# Page extract:
Другим аспектом студийской традиции, которого необходимо коснуться в связи с нашей основной те­мой, является огромного размаха деятельность студитов по духовному руководству монахов и мирян. В пределах монастыря духовным отцом монахов обычно был сам игумен. Студийский Ипотипосис предписывает ежедневное «откровение помыслов», то есть исповедь перед игуменом. Великим Постом откровение помы­слов происходило во время утрени и совершалось сле­дующим образом: в начале четвертой песни канона игумен покидал свое место в храме и садился в углу, куда к нему один за другим подходили монахи457. Еже­дневная исповедь перед игуменом, по-видимому, была непременной составляющей монашеской жизни; по крайней мере, так предписывалось уставом458. Исповедь перед другим духовником (не игуменом) допускалась лишь в исключительных обстоятельствах; в частности, если игумен уходил на покой, но оставался жить в об­щине, он мог передать своему преемнику управление монастырем, но оставить за собой духовное руково­дство459.

Если ежедневное откровение помыслов существова­ло как в раннем монашестве, так и позднее, то практи­ка монашеского руководства мирянами особенно ха­рактерна для иконоборческой эпохи, по крайней мере, тогда она получила широкое распространение. Возник­новение института «старцев», в задачу которых входи­ло исповедовать мирян, тоже относится к иконоборче­ской эпохе. Разумеется, старцы, руководившие миря­нами, существовали и прежде иконоборчества, но их общественное значение и влияние чрезвычайно воз­росли именно в этот период.

# Dataset section:

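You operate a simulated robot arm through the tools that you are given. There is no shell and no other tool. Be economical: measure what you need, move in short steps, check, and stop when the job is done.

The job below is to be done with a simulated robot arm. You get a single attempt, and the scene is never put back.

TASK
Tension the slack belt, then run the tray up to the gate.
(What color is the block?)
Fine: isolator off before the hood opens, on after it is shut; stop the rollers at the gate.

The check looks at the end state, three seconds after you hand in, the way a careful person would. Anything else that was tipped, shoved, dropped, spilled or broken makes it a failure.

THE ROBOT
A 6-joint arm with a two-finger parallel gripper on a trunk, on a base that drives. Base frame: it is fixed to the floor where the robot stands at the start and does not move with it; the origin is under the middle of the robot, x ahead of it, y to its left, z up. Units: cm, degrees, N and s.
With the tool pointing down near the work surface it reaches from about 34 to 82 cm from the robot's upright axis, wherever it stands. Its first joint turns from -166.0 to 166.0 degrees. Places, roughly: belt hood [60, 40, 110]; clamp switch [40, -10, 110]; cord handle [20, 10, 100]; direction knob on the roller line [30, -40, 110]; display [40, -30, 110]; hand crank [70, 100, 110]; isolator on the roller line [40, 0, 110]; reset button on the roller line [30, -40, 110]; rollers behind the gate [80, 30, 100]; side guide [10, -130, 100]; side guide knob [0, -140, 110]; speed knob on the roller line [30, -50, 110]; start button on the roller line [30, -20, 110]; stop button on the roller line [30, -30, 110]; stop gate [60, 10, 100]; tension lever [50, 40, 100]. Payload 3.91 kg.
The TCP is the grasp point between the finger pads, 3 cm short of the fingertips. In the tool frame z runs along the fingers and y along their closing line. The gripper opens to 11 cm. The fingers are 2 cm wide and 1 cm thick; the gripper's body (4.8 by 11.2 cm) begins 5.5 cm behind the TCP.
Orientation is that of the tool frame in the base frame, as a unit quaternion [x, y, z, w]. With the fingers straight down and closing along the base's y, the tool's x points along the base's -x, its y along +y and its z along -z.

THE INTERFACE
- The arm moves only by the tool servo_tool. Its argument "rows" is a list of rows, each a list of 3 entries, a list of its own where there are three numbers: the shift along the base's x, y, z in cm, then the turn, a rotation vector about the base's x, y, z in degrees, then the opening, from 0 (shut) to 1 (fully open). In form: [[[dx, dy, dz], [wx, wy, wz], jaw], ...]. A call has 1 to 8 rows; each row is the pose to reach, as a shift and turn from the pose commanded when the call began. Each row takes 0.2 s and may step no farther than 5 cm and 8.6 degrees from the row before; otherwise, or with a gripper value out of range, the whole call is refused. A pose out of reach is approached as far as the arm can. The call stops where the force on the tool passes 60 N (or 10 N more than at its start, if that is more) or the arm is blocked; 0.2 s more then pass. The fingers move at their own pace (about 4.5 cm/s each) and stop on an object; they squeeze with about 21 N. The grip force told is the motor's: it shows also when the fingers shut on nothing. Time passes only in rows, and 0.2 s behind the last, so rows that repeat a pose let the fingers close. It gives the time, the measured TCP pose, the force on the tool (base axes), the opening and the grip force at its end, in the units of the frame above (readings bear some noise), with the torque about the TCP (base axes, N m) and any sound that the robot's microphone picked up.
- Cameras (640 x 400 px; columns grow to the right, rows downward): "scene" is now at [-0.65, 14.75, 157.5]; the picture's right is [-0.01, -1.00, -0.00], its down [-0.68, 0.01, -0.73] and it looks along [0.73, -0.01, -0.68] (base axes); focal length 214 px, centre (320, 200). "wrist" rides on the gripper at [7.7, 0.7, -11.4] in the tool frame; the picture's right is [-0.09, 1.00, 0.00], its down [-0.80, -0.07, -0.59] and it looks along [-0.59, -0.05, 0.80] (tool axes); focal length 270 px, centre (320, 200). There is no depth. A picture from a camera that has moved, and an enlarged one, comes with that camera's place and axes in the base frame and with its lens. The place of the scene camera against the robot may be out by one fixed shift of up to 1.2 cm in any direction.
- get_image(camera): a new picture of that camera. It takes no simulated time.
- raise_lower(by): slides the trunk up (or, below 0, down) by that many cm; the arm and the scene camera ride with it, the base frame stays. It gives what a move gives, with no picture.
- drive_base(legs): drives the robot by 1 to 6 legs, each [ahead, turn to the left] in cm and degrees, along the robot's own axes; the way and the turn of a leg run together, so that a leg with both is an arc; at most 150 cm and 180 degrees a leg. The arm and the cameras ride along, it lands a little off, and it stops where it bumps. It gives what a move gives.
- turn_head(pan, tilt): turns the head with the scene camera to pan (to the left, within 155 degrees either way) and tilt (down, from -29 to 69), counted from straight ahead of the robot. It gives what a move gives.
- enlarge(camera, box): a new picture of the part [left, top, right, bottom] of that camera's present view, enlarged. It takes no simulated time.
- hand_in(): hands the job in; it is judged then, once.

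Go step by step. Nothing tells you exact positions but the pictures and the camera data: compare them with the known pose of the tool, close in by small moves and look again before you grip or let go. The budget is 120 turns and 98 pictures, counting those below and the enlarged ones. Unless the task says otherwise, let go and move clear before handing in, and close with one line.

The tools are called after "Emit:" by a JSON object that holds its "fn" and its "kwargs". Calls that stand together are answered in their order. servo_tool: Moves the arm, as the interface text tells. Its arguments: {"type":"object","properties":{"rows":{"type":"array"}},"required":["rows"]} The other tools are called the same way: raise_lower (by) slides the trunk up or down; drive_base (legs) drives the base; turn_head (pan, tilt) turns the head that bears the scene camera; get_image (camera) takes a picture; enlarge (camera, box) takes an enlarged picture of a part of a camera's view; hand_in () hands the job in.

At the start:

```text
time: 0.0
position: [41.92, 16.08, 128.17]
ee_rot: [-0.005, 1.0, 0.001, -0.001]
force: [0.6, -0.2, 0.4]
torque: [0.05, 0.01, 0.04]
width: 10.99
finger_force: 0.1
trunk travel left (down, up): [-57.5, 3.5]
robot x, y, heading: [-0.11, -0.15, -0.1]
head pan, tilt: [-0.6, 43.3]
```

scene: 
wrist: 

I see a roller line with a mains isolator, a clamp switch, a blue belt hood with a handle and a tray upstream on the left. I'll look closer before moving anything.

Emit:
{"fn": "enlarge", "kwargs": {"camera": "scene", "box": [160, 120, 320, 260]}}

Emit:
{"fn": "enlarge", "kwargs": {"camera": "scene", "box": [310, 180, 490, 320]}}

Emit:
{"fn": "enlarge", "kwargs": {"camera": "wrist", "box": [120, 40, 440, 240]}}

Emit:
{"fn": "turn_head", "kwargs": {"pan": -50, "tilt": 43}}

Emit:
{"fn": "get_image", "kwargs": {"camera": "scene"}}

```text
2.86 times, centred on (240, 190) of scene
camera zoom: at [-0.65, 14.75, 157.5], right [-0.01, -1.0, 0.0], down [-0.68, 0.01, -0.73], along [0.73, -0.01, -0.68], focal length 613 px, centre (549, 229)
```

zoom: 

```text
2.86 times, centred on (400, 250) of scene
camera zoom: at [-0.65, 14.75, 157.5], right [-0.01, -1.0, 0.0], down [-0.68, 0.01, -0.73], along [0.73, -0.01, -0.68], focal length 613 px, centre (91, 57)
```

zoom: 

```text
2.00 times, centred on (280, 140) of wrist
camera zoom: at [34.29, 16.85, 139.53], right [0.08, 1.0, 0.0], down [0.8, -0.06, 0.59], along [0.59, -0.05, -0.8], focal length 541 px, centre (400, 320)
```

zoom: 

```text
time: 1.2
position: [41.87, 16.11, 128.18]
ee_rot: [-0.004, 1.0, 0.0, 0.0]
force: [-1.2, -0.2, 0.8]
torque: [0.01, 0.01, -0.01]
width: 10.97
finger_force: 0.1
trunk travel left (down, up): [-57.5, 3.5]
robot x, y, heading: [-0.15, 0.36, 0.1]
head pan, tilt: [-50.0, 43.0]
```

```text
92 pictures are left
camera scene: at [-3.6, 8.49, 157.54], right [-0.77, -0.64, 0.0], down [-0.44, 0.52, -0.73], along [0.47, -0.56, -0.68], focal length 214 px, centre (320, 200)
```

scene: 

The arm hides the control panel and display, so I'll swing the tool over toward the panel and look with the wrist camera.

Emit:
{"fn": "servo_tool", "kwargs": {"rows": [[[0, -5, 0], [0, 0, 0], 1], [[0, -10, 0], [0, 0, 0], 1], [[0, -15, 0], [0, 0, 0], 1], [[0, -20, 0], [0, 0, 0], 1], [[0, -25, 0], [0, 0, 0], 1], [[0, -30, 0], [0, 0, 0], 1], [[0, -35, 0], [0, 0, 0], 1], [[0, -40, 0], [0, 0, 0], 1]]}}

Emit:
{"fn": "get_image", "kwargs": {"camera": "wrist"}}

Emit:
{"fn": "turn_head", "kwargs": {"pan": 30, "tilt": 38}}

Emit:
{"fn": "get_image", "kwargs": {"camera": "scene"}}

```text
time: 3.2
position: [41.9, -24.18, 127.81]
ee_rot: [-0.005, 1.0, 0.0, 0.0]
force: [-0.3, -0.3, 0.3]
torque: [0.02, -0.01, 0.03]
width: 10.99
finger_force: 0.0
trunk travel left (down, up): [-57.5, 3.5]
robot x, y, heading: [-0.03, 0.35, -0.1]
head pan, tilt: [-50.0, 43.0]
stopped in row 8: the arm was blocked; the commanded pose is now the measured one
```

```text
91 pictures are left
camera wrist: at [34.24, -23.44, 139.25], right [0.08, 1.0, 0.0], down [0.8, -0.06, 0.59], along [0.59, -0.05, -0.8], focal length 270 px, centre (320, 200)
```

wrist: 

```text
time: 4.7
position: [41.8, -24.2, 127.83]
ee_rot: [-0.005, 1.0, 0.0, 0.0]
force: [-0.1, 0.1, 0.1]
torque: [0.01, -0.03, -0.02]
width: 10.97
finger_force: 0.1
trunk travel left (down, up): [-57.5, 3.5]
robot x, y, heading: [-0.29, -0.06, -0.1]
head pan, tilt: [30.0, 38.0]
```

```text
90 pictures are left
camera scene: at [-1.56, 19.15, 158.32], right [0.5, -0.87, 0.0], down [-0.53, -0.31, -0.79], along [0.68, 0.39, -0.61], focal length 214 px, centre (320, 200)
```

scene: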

# Required actions:
a - Set down the page extract as it stands from "Если ежедневное откровение" to "в этот период.", and nothing more.
b - Add the next paragraphs of the page extract.

# Answers to the tasks:
a -
Если ежедневное откровение помыслов существова­ло как в раннем монашестве, так и позднее, то практи­ка монашеского руководства мирянами особенно ха­рактерна для иконоборческой эпохи, по крайней мере, тогда она получила широкое распространение. Возник­новение института «старцев», в задачу которых входи­ло исповедовать мирян, тоже относится к иконоборче­ской эпохе. Разумеется, старцы, руководившие миря­нами, существовали и прежде иконоборчества, но их общественное значение и влияние чрезвычайно воз­росли именно в этот период.

b -
Чтобы понять природу старчества, существующего в Православной Церкви до настоящего времени, следует принять во внимание исторические обстоятельства, приведшие к его развитию в иконоборческий период. Как указывает епископ Каллист (Уэр), в жизни Церкви существует две формы апостольского преемства:

Во-первых, существует видимое преемство ие­рархии – непрерывный ряд епископов в разных го­родах... Во-вторых, наряду с этим, большей частью сокровенно, скорее на «харизматическом» уровне, чем на официальном, существует в каждом поколе­нии Церкви апостольское преемство духовных отцов и матерей460.

Оба типа преемства обычно мирно сосуществуют и во многих случаях сливаются – а именно, когда епи­скопы и священники являются духовными руководите­лями народа. В иконоборческий период, однако, между этими двумя линиями преемства возникла поляриза­ция. Причиной тому было явное падение авторитета «официальной» иерархии в глазах народа из-за согла­шательства многих ее членов с иконоборцами. Когда представители иерархии и клира сделались отступни­ками от традиции иконопочитания, народ обратился к монахам, в которых видел защитников Православия. Хотя студийские источники не упоминают о духовном руководстве мирянами как специфически монашеском служении и как будто не устанавливают специальной должности «исповедника мирян», такое служение де факто существовало с этого времени, и в него были вовлечены многие монахи.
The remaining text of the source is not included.